# START OF Data provided
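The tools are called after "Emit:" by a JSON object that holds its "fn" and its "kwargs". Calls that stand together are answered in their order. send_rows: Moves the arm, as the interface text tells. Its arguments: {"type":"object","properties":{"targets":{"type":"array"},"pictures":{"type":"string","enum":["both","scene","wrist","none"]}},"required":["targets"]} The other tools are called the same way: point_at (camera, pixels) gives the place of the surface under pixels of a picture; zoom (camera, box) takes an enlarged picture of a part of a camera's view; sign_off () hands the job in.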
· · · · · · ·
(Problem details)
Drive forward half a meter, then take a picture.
# END OF Data provided
# START OF Passage shown
Death of a Thousand Cuts
There are more than a few of my readers who wonder, often with some disdain, why I am a climate change skeptic. One reason is ClimateAudit.org. Steve McIntyre and a group of statistically proficient, data aware people, have been dogging the Climate Science Team’s efforts for several years. Every week they find a few examples of data which has been “adjusted”, “fixed” or “cherry picked”. Every week their Freedom of Information requests are stonewalled by “scientists” who claim the data is “confidential” or their personal “intellectual property” or “lost”. Every week there is information about one “proxy” or another which is contra the AGW hypothesis.
I certainly don’t believe that Steve is always right. But I do see an awful lot of CYA, stonewalling and bad faith on the part of the “climate science” community. If this sort of thing happened once it would be no big deal; but there is a pattern emerging and that pattern suggests, strongly in my view, that the “climate science” community knows that their data is not quite so straightforward as the St. Algores of the world would have us believe.
# END OF Passage shown
(Problem details)
Supply the part of the passage shown that comes after its last sentence.

(Exercise output)
Now because the “climate science” community invested so heavily in the idea that “the science is settled, the debate is over” they cannot admit that there is a great deal more work to do before the “science” in in any shape to prescribe policy. Because, the second they do, the fact that Kyoto is a fraud and that the IPCC wears very few clothes indeed will begin to seep down to the guilty masses stuck making earth saving choices when they request a paper bag or turn up their furnace on a cold winter’s night or realize they actually prefer incandescent light. And when all those eco friendly soccer mums realize they have been hoodwinked by the climate scientists and the politicians who cater to them, they are going to be really, really angry.
July 21st, 2008 at 5:55 am
“the IPCC wears very few clothes indeed”
The imagery is delicious. If the climate is indeed cooling now, can’t you just see them shivering, blue, with icicles forming off their beards, refusing to admit that it’s not getting warming. “It’s warming. It’s warming. It’s warming. it’s warming….”
July 21st, 2008 at 10:33 am
I would take it a step further and point out that the “Non-profit” Carbon Credit firms failed to include hold-harmless language in the “terms and conditions” of sale.
What that means is that should Global Warming prove to be a sham eventually, they are going to be on the wrong end of an avalance of Class Action Civil litigation.
Personally, I am convinced that these folks are no longer attempting to “Save the World.” They are, more likely, attempting to “Save their Portfolio.”
July 21st, 2008 at 1:22 pm
It seems just so ridiculous on it’s face. I keep waiting for the answer to a question I have had since the very beginning of this debate:
We know the earth has gone through huge heating/cooling patterns before, about 10-12 times. What caused those patterns and how do we know it isn’t the same thing this time…
crickets…..
July 21st, 2008 at 11:43 pm
Jay, we don’t know for sure whether the climate is really changing, and if so, the change is as a result of human activity.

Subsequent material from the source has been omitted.